§ **SELECTED PASSAGE**:
In 1807 serious difficulties arose between the judiciary of the State and the Legisla- ture, which resulted in the impeachment proceedings of 1808 and 1809, and what was known as the "Sweeping Resolution," in 1810. At the session of the General Assembly which began in December, 1805, the Legislature passed an act relating to Justices of the Peace. Its fifth session so far extended their jurisdiction that no party to a suit in which more than twenty and not more than fifty dollars was in dispute could obtain a trial by jury. The twenty-ninth section provided that if any plaintiff suing on original writ in the Com- mon Pleas Court did not recover more than fifty dollars, he must pay his own cost. In 1807 Calvin Pease, sitting as presiding Judge in the Common Pleas Court of Belmont County and Jefferson County, held said provisions of said sections unconstitutional and declared them null and void, because Section 8, Article 8, Ohio Constitution, read: "The right of trial by jury shall be inviolate." In the Supreme Court, to which one or more of such cases had been duly carried, the voices of Samuel Huntington and George Tod, Judges, affirmed the ruling made by Judge Pease. When the General Assembly met at Chillicothe, in December, 1807, the then acting Governor, Thomas Kirker, the Speaker of the Senate, in his message, related said decisions and recommended that the Legislature make suitable provision for the trial of actions in which the issues concerned values between twenty dollars and not more than fifty dollars. The House at once referred the matter to a special committee. On the 4th of January, 1808, it passed a resolution reported by said committee, reading thus :
"Resolved, That the Judges of the State are not authorized by the Constitution to set aside an act of the Legislature, by declaring the same unconstitutional and void."

§ **PROBLEM TO SOLVE**: Copy the selected passage in full.

§ **INFORMATION PROVIDED**:
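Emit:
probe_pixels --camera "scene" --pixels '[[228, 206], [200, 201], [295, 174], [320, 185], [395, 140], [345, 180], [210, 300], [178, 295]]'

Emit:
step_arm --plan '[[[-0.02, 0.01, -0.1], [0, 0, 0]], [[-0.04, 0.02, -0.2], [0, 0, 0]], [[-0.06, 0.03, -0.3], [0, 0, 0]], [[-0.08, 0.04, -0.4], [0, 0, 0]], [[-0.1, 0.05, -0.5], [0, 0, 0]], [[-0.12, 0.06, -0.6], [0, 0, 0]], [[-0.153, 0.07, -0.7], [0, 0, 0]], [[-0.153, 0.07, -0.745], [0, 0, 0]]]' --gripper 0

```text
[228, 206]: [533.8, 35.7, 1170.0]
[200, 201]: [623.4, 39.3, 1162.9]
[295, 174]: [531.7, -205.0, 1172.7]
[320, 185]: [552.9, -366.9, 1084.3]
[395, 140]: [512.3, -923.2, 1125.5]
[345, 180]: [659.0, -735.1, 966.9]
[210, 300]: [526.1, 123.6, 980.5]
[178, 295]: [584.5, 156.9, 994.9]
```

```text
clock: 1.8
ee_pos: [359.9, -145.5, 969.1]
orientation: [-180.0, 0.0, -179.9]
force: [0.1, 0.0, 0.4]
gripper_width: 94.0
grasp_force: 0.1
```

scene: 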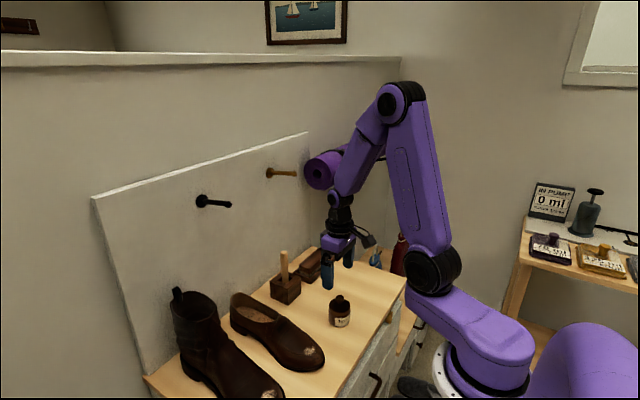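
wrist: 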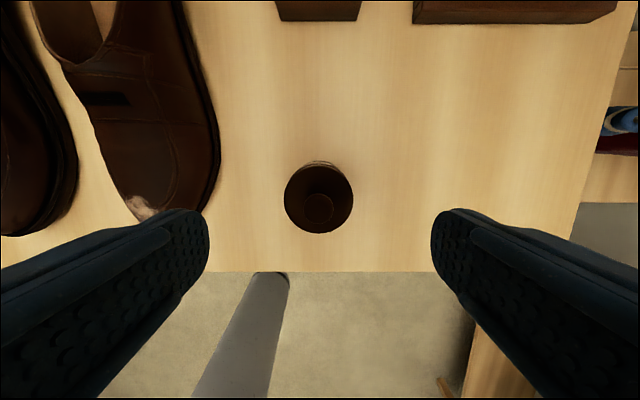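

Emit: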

§ **WORKED ANSWER**:
In 1807 serious difficulties arose between the judiciary of the State and the Legisla- ture, which resulted in the impeachment proceedings of 1808 and 1809, and what was known as the "Sweeping Resolution," in 1810. At the session of the General Assembly which began in December, 1805, the Legislature passed an act relating to Justices of the Peace. Its fifth session so far extended their jurisdiction that no party to a suit in which more than twenty and not more than fifty dollars was in dispute could obtain a trial by jury. The twenty-ninth section provided that if any plaintiff suing on original writ in the Com- mon Pleas Court did not recover more than fifty dollars, he must pay his own cost. In 1807 Calvin Pease, sitting as presiding Judge in the Common Pleas Court of Belmont County and Jefferson County, held said provisions of said sections unconstitutional and declared them null and void, because Section 8, Article 8, Ohio Constitution, read: "The right of trial by jury shall be inviolate." In the Supreme Court, to which one or more of such cases had been duly carried, the voices of Samuel Huntington and George Tod, Judges, affirmed the ruling made by Judge Pease. When the General Assembly met at Chillicothe, in December, 1807, the then acting Governor, Thomas Kirker, the Speaker of the Senate, in his message, related said decisions and recommended that the Legislature make suitable provision for the trial of actions in which the issues concerned values between twenty dollars and not more than fifty dollars. The House at once referred the matter to a special committee. On the 4th of January, 1808, it passed a resolution reported by said committee, reading thus :
"Resolved, That the Judges of the State are not authorized by the Constitution to set aside an act of the Legislature, by declaring the same unconstitutional and void."